Memory leaks are a common occurrence in C programs, particularly for novice programmers. Because memory allocation and deallocation is left to the programmers, it’s not difficult to lose track of what was allocated where, and forget to deallocate it once it is no longer in use. The is particularly true for more complex data structures which may have dynamically allocated blocks of memory that reference other dynamically allocated blocks of memory.
There are a fair number of tools to deal with this, like valgrind. Still, building a simple detector is a relatively straightforward exercise, and can often reveal interesting things.
The basic idea is to track allocations and deallocations with a table. Each time a block of memory is allocated, you add the starting address of the block to your table. Each time a block is deallocated, you check your table and remove the entry for that address. If at the end of your program, the table is not empty, you know you have a leak.

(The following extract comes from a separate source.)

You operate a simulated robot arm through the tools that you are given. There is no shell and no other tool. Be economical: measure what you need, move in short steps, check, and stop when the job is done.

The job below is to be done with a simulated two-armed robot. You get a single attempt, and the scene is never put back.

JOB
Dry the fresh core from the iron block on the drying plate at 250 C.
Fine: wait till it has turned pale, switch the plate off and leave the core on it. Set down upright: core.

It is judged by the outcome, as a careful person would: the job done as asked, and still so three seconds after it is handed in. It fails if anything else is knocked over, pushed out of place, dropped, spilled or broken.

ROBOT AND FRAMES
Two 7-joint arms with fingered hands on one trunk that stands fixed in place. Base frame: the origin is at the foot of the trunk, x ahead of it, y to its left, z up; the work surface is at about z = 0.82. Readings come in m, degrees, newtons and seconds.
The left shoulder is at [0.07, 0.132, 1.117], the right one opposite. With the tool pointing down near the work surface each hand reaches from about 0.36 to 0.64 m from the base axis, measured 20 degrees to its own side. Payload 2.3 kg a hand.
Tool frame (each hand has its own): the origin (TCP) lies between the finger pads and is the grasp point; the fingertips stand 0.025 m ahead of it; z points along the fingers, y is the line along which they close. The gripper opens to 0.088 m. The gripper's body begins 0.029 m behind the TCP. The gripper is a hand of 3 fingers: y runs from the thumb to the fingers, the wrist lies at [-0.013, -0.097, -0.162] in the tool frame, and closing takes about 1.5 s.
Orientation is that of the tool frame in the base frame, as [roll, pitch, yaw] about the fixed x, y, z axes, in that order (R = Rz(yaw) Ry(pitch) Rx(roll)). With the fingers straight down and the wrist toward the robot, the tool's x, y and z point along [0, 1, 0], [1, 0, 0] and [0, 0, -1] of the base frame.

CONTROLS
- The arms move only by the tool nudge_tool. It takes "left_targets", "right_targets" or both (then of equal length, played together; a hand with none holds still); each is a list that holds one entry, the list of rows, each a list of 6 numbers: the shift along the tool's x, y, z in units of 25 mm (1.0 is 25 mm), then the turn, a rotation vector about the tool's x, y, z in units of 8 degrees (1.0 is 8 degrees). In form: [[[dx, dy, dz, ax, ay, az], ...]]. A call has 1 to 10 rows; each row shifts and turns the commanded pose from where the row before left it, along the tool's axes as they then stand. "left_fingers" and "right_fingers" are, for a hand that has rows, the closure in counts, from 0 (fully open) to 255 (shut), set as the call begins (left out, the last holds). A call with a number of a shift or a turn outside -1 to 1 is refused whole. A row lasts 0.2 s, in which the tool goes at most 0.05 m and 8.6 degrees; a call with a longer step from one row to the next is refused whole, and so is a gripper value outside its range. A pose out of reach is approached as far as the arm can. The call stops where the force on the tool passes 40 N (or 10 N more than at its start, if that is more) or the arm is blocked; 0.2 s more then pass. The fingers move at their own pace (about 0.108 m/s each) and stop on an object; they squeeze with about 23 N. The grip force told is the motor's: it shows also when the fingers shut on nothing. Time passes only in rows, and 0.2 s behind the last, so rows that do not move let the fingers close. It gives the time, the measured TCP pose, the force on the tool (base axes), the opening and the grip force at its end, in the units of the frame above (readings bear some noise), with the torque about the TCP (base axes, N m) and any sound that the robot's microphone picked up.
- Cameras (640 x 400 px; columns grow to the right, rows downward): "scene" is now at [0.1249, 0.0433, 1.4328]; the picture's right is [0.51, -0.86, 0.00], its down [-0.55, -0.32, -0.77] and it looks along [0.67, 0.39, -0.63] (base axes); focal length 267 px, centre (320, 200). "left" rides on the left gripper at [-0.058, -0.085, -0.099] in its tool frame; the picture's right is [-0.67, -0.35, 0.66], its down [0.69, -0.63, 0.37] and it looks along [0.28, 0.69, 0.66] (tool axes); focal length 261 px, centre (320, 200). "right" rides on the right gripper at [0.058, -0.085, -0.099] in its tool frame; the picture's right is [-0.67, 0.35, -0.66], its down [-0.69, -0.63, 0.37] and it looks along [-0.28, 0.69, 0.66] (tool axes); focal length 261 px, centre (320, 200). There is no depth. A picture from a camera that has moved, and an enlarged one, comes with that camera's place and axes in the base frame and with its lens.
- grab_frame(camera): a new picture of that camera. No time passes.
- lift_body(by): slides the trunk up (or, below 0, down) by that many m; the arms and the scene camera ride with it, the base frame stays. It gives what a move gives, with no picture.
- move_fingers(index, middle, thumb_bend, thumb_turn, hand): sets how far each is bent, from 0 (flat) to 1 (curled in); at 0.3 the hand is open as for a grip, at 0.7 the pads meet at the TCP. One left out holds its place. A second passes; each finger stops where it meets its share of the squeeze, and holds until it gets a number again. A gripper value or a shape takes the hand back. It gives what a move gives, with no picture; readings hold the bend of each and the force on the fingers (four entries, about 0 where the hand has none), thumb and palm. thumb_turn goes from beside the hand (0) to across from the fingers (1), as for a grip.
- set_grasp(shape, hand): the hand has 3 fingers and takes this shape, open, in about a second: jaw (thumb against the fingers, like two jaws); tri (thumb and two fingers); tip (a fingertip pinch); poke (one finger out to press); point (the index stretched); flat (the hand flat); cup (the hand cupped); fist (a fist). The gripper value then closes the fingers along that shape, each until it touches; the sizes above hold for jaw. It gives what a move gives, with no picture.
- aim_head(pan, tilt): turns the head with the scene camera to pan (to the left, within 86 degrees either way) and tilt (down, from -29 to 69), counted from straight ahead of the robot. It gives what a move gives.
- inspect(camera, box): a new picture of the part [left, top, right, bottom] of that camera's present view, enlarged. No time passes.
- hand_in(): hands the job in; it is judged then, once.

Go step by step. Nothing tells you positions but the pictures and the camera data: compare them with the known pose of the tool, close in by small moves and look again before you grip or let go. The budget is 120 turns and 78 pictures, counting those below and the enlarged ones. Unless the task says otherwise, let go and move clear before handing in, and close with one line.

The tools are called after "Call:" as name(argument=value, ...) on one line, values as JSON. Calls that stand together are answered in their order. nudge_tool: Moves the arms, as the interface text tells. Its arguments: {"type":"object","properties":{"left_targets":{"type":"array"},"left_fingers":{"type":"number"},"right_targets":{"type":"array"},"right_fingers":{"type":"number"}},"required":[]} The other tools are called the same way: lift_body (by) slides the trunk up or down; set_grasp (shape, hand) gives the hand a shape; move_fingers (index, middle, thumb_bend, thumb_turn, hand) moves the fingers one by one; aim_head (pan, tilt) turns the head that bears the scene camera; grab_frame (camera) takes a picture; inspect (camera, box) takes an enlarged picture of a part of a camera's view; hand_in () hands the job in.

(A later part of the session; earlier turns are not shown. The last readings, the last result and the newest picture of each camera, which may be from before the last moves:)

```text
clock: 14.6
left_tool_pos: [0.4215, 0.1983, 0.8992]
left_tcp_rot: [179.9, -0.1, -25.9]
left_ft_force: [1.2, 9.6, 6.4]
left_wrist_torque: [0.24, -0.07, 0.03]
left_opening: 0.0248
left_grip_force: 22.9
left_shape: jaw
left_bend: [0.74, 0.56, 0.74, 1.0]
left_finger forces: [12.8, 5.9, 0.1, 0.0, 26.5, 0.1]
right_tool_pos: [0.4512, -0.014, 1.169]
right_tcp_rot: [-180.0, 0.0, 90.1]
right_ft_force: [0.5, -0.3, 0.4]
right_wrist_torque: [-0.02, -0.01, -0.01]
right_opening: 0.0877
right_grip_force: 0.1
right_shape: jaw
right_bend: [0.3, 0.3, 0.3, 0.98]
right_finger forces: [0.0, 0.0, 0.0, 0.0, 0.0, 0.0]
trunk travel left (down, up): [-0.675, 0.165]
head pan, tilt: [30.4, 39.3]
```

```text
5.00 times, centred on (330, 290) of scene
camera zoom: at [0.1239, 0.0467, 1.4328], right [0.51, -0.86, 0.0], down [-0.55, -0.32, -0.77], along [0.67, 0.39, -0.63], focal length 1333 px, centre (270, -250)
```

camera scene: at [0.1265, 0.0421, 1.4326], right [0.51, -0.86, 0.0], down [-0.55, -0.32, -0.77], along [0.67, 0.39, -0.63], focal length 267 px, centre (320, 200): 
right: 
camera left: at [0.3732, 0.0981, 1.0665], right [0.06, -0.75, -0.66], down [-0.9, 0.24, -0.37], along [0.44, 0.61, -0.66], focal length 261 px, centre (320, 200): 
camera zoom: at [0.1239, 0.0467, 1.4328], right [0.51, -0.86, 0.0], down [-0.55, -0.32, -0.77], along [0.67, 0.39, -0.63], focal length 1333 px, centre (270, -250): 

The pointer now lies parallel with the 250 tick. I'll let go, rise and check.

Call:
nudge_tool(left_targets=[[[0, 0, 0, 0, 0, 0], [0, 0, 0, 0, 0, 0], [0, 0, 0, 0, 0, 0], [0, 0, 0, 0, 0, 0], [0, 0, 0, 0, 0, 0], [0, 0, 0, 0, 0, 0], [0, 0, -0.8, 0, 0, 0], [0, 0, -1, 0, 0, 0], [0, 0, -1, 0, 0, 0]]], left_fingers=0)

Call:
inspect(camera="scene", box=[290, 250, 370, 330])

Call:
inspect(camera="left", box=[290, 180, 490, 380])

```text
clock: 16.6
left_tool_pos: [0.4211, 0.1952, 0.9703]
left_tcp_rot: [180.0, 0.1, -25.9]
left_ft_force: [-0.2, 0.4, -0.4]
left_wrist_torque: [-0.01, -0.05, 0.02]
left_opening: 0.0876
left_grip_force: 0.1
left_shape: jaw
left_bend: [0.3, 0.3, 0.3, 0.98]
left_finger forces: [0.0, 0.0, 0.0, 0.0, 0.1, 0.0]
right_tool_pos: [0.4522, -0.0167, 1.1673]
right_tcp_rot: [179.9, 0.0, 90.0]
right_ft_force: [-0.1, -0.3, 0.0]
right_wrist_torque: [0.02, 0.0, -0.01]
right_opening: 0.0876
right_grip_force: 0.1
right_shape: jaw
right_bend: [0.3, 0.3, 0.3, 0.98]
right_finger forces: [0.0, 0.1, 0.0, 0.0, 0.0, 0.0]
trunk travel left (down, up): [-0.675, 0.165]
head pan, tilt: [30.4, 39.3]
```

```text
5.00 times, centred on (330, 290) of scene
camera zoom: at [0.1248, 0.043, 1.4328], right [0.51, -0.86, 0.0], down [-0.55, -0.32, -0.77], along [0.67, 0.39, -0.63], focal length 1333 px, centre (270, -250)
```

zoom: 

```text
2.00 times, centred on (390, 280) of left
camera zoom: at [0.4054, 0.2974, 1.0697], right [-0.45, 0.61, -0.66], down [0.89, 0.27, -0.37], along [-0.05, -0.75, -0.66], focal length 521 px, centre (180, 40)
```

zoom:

Of course, once you know that you have a leak, it’s nice to be able to find where in your program you did the allocation that got leaked. Here, it pays to use the right data structure. If in addition to the address, each entry in your table stores where the allocation occured, then when you do your final check to see what was leaked, you can not only print the address of the leaked blocks, but where they were created.
Happily, the C preprocessor allows one to rather seamlessly do most of this. First, you create your own custom allocator and deallocator functions which are responsibly for managing the allocation table, and calling the real memory management functions (e.g. myMalloc calls malloc, myFree calls free and so forth). Next, you use the C preprocessor to override the standard memory functions with your version via macros. You can also use the preprocessor to insert the line number and filenames of into your allocators (e.g. #define malloc(x) myMalloc(x, __FILE__, __LINE__)
). What’s neat about this method is that the preprocessor will expand each call prior to compilation, and so the correct filename and line end up being automagically inserted as arguments to the call to your function.
In practice, once you have the table set up, you can do more sophisticated checking too, such as telling users when the deallocate something that wasn’t allocated, or when they use the wrong deallocation function in C++.